== Jobs ==
**A.** Copy the part of the selection from the words "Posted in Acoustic" through the words "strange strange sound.".
**B.** Resume the selection where it left off.

== Selection ==
┏━━

The ABC’s of Indie Rock part 2

Posted in Acoustic Guitar, Alternative, Folk, Indie, Lo-fi, Playlists, Punk, Rock by dc3 on August 13, 2010

Jumping right in from the last post:

Sequestered in Memphis // Stay Positive

Though they formed just six years ago, the Hold Steady has a sound that feels like it came straight from the ‘80’s. It’s a modernized, Midwestern Springstein with a classic rock feel. Such a strange strange sound.

Love Vigilantes // Around the Well

So folksy I wanna die. Sam Beam never sings above a whisper so his voice feels like it’s right up against your ear, like if you and him were stuck in a small room together and his  face was the only thing you could see in the dark.

Transmission // *single*

Incredible band from the ‘70’s that was part of the post-punk movement (if that means anything). They’ve got quite a doom-filled sense of recklessness going on in their music. Makes sense considering lead Ian Curtis’s drug problems and suicide. I’d definitely listen to this while driving over a bridge.

Sex on Fire // Only by the Night

Catchy rock band that blew up with their last album. Should be familiar, but I recommend their older albums for a fresh listen.

Sailing to Byzantium // Liars

Wouldn’t be telling the truth if I said I knew much about them (oh, oh, you see what I did there?). Their sound varies quite a bit, from their first album that reeks of punk to this self-titled one which is much more noisy.

Float On // Good News for People who Love Bad News

I backed my car into a copcar the other day. Well he just drove off, sometimes life’s ok. And sometimes indie bands are more than ok. Back in the days of Backstreet Boys, Britney Spears, and Nelly, Modest Mouse was the first indie band that I discovered back in the sixth grade. Thank god, although all three of those artists are still great in a nostalgic, I-want-to-relive-the-90’s kind of way.

┗━━

== Information provided ==

┏━━

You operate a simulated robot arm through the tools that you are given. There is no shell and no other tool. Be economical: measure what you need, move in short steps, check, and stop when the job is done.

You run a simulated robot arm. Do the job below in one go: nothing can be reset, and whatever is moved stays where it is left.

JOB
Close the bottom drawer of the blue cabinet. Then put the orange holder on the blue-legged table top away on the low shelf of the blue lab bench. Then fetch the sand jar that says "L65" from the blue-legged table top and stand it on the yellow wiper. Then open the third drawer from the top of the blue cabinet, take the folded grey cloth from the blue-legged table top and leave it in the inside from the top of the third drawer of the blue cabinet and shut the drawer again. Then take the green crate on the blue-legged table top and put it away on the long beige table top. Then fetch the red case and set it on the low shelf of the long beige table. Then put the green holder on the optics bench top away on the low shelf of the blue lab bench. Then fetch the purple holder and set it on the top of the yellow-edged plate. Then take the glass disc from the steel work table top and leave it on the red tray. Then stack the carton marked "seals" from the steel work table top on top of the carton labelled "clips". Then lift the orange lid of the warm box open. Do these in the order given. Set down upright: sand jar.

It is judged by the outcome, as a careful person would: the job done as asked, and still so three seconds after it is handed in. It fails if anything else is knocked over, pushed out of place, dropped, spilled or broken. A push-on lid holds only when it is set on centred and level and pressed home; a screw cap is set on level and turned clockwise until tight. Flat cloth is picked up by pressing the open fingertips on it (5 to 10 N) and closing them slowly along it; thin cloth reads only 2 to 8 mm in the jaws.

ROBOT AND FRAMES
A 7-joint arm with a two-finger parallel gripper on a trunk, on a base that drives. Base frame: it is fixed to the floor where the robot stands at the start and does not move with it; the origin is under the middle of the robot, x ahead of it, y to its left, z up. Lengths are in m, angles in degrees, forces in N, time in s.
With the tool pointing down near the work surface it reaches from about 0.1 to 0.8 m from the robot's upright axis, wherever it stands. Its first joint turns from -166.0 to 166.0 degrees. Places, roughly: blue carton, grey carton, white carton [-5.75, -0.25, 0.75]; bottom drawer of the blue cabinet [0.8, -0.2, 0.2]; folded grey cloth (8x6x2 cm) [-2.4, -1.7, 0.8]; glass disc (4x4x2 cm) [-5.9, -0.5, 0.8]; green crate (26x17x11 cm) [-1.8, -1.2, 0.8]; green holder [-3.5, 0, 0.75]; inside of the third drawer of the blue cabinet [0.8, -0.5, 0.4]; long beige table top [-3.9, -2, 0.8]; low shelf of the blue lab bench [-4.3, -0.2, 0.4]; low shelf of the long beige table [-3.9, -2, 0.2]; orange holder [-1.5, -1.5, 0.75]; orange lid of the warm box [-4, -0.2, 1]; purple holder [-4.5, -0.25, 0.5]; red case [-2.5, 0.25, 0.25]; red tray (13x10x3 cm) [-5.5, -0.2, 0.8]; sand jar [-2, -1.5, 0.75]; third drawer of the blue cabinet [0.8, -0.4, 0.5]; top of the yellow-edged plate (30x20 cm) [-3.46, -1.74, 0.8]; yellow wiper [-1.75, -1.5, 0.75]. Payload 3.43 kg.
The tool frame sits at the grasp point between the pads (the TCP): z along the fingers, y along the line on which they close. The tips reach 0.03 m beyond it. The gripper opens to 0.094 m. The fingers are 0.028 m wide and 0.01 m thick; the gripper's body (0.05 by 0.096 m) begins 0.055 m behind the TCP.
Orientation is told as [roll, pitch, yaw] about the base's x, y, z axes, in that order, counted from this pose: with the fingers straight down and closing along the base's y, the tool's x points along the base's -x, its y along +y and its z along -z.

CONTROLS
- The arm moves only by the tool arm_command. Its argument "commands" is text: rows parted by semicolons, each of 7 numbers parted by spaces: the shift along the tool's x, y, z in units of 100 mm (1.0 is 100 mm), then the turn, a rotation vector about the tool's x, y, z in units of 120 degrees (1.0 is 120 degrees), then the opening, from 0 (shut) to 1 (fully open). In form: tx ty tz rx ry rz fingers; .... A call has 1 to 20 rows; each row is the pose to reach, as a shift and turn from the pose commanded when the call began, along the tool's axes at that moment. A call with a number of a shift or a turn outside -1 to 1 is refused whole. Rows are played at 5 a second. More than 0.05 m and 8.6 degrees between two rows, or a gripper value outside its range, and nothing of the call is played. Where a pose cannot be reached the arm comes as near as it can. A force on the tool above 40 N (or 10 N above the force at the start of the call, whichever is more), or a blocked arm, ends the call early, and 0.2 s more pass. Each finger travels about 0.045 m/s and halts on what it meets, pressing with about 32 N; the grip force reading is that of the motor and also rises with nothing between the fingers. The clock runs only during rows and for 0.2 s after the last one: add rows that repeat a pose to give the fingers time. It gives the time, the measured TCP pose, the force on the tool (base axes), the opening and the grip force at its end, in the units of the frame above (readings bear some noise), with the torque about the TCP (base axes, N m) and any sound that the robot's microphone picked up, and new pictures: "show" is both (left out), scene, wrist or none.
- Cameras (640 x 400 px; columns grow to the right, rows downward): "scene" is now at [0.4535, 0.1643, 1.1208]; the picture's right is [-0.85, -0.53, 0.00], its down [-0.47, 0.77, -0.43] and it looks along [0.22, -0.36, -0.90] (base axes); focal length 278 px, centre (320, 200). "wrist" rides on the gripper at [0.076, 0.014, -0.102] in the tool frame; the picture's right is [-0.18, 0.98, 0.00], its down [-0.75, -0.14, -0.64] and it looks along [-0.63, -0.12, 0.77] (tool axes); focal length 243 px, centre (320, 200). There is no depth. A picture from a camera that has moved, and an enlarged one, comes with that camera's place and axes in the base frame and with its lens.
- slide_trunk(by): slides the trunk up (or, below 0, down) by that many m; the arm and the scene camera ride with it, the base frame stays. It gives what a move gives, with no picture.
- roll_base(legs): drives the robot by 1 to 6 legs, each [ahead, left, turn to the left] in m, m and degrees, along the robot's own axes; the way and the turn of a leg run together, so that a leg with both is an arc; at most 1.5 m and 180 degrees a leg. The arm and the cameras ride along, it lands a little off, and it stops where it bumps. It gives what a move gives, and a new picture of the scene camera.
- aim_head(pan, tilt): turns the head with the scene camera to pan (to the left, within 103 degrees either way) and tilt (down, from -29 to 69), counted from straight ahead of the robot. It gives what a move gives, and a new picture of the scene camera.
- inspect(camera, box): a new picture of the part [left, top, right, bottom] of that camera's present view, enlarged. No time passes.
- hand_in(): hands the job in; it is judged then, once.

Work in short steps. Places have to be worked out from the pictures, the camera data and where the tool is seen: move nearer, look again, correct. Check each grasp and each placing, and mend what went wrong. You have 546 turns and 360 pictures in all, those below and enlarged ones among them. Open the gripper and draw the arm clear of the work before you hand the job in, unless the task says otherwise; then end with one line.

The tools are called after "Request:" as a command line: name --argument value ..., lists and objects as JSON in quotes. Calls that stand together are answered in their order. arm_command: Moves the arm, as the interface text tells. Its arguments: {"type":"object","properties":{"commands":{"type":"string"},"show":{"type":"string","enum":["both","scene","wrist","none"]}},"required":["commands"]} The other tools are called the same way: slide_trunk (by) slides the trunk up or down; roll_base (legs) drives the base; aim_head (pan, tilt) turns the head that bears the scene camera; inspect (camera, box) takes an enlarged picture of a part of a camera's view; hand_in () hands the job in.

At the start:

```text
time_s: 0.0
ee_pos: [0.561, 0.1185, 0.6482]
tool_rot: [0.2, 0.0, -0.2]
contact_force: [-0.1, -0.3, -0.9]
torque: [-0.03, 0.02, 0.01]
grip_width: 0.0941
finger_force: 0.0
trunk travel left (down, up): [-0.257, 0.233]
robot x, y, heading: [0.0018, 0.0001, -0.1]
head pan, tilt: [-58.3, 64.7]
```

┗━━

== The answers ==
**A.**
Posted in Acoustic Guitar, Alternative, Folk, Indie, Lo-fi, Playlists, Punk, Rock by dc3 on August 13, 2010

Jumping right in from the last post:

Sequestered in Memphis // Stay Positive

Though they formed just six years ago, the Hold Steady has a sound that feels like it came straight from the ‘80’s. It’s a modernized, Midwestern Springstein with a classic rock feel. Such a strange strange sound.

**B.**
In the Aeroplane over the Sea // In the Aeroplane over the Sea

Haunting, chilling, and frigid. This is the definition of chilly music that you don’t realize is cold until fifteen seconds into the song. As Jeff Mangum sings, the whole thing feels always a bit hopeless, even if the lyrics are meant to pick you up. Less bone chilling and more heart robbing. How’s that for emo?


2 Responses

Subscribe to comments with RSS.

  1. audio said, on August 13, 2010 at 11:58 pm

    though it’s not actually written by iron & wine, i’ve always really appreciated the iron & wine version of the postal service’s ‘such great heights’. weirdly enough though, i’d never actually listened to any of his music on its own, so thanks for the link here. it’s really good =)

    • jurbanik said, on August 14, 2010 at 3:59 am

      The Such Great Heights cover is what turned me on to Sam Beam as well. Check out the album Our Endless Numbered Days – one of my top indie folk albums, if partly just for nostalgic reasons.

Leave a Reply

Fill in your details below or click an icon to log in: Logo

You are commenting using your account. Log Out /  Change )

Google+ photo

You are commenting using your Google+ account. Log Out /  Change )

Twitter picture

You are commenting using your Twitter account. Log Out /  Change )

Facebook photo

You are commenting using your Facebook account. Log Out /  Change )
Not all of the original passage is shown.